I didn’t notice that I haven’t posted how did I solve the dilemma of Torque and Work Problem

however the solution was there in my discussion of quantity System

and also on this post of my personal blog

Problem Core: Length

Simply I defined TWO Length Types

Normal Length (NL)

This is the normal length that we refer to it in our daily life

Radial Length (RL)

This is the radius length that have an origin point in center of circle


Work:       Force * Normal Length

Torque:   Force * Radial Length

Angle:      Normal Length / Radial Length

In quantity system I made the L dimension as NL+RL


I made it explicitly a quantity that is NOT dimensionless

and THIS SOLVED ALL my problems of this Problem

I won’t argue much let us test 🙂

Torque * Angle = Work

F*RL * (NL/RL) =  F * NL    <== see what I mean

Torque * Angular Speed = Power

F*RL * (NL/RL*T) = F*NL/T   <== where T is the time.

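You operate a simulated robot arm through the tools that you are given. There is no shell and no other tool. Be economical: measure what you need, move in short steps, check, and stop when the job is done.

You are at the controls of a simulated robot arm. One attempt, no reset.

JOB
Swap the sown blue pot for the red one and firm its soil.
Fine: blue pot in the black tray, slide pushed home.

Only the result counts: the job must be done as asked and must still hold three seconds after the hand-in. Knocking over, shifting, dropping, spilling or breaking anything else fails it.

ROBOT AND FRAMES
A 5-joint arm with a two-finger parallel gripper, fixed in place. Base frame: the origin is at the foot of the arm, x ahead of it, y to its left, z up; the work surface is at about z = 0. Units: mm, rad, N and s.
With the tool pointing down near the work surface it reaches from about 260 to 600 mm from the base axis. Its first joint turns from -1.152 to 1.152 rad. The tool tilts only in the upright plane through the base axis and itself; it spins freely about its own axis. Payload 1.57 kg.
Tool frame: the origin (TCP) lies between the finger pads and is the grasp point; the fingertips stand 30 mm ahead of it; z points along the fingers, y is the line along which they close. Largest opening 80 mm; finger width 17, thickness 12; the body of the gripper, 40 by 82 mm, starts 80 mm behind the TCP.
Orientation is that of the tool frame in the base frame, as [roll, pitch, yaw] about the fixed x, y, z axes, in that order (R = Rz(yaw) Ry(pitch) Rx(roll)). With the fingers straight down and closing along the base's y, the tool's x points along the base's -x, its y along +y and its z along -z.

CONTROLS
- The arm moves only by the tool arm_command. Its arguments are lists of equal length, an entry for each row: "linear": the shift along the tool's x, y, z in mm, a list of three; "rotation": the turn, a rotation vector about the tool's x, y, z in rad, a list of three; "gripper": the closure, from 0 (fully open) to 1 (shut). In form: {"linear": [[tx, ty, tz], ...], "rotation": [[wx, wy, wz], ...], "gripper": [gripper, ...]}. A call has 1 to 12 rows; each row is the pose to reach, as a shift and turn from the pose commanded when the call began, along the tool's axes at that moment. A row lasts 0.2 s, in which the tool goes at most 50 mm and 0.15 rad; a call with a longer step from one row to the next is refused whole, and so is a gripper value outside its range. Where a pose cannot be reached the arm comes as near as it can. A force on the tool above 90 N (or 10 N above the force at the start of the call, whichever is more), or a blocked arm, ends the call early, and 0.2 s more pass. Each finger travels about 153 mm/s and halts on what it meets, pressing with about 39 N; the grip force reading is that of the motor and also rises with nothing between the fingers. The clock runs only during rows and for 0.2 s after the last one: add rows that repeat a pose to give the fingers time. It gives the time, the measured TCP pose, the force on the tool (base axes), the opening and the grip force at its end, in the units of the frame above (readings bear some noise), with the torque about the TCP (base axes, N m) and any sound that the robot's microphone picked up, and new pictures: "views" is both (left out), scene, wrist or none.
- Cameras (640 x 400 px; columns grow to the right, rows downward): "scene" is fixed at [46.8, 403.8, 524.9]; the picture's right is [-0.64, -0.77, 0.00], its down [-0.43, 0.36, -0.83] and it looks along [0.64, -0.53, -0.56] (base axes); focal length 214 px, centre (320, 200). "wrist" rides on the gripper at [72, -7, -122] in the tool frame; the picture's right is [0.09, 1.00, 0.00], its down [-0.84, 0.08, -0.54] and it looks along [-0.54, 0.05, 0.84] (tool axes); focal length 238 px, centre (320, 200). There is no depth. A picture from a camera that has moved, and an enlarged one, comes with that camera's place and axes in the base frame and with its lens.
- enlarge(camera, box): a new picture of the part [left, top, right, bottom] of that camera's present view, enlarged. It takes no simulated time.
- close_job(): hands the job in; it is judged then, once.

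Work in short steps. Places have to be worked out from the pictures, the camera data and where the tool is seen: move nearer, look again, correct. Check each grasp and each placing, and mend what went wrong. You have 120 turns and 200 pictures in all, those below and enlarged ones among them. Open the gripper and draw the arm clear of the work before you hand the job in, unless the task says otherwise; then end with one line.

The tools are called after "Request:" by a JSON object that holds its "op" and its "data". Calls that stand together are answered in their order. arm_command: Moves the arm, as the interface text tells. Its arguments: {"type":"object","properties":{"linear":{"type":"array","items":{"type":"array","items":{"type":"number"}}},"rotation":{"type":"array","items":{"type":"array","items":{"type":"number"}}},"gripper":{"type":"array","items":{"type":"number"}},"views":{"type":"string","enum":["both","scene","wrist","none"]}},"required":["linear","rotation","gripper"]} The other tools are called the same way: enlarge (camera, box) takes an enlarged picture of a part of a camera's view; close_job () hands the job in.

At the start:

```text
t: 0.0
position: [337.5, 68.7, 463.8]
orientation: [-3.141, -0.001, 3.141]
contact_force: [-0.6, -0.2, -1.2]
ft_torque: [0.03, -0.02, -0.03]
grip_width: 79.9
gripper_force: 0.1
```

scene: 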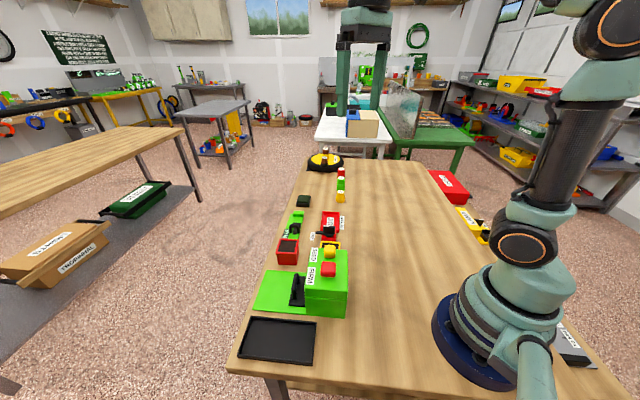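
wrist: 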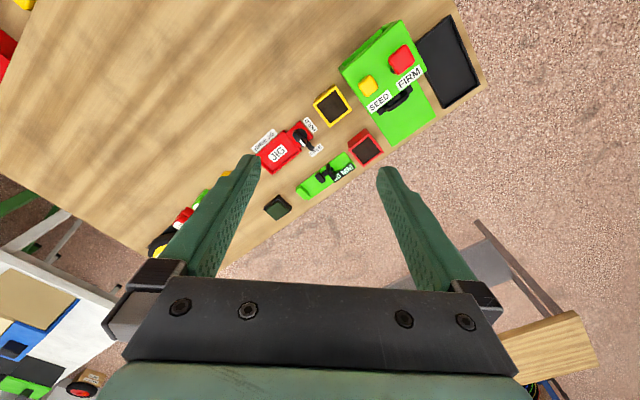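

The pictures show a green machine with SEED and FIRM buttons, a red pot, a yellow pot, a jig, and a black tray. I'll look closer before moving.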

so you may wonder about Angle and Solid Angle

in SI they are all dimensionless  but in Quantity System YOU CAN’T consider them like this

(By the way I’ve break the checking for these two quantities to be summable with dimensionless numbers – just to keep the fundamentals as it is although I am not convinced and I may remove it in future but damn it I need support from any physics guy)


Solid Angle:  NL^2/RL^2   because its area over area

Frequency =  1/T

Angular Velocity = (NL/RL)/T

do you remember the conversion between RPM to frequency

RPM (Revolution Per Minute) is a Angle / Time

lets test the law

Omega  = 2*pi*frequency

pi: radian value which is  NL/RL

Omega = (NL/RL) * 1/T = (NL/RL)/T   which  angular velocity


PI value

PI is ratio of any circle‘s circumference to its diameter    WHICH MEANS  (NL/RL)

this is the same value as the ratio of a circle’s area to the square of its radius     WHICH MEANS  (NL^2/RL^2)

which corresponds to radian unit and stradian unit for angle and solid angle quantities.

Reynolds Number

I am not holding back ( Reynolds number is a dimensionless number that measure inertial forces to viscous forces)

WHY we always differentiating between Flow in Pipes and Flow on Flat plate

let’s see with normal length in quantity system

Qs> rho = 3[Density]
Density: 3 <kg/m^3>
Qs> v=0.5<m/s>
Speed: 0.5 <m/s>
Qs> l=4<m>
Length: 4 m
Qs> mue = 2<Pa.s>
Viscosity: 2 <Pa.s>
Qs> rho*v*l/mue
DimensionlessQuantity: 3 <kg/m.s^2.Pa>

it shows it is a dimensionless quantity

ok let us force my theory about flow in pipes

the pipe have a diameter  and Reynolds number is calculated by rho*v*DIAMETER/viscosity

so let me add d as a diameter and solve again

Qs> d=0.5<m!>

RadiusLength: 0.5 m

Qs> rho*v*d/mue

DerivedQuantity: 0.375 <kg/m.s^2.Pa>

NOTE: Adding ‘!’ after the length unit will mark the quantity as Radial Length quantity.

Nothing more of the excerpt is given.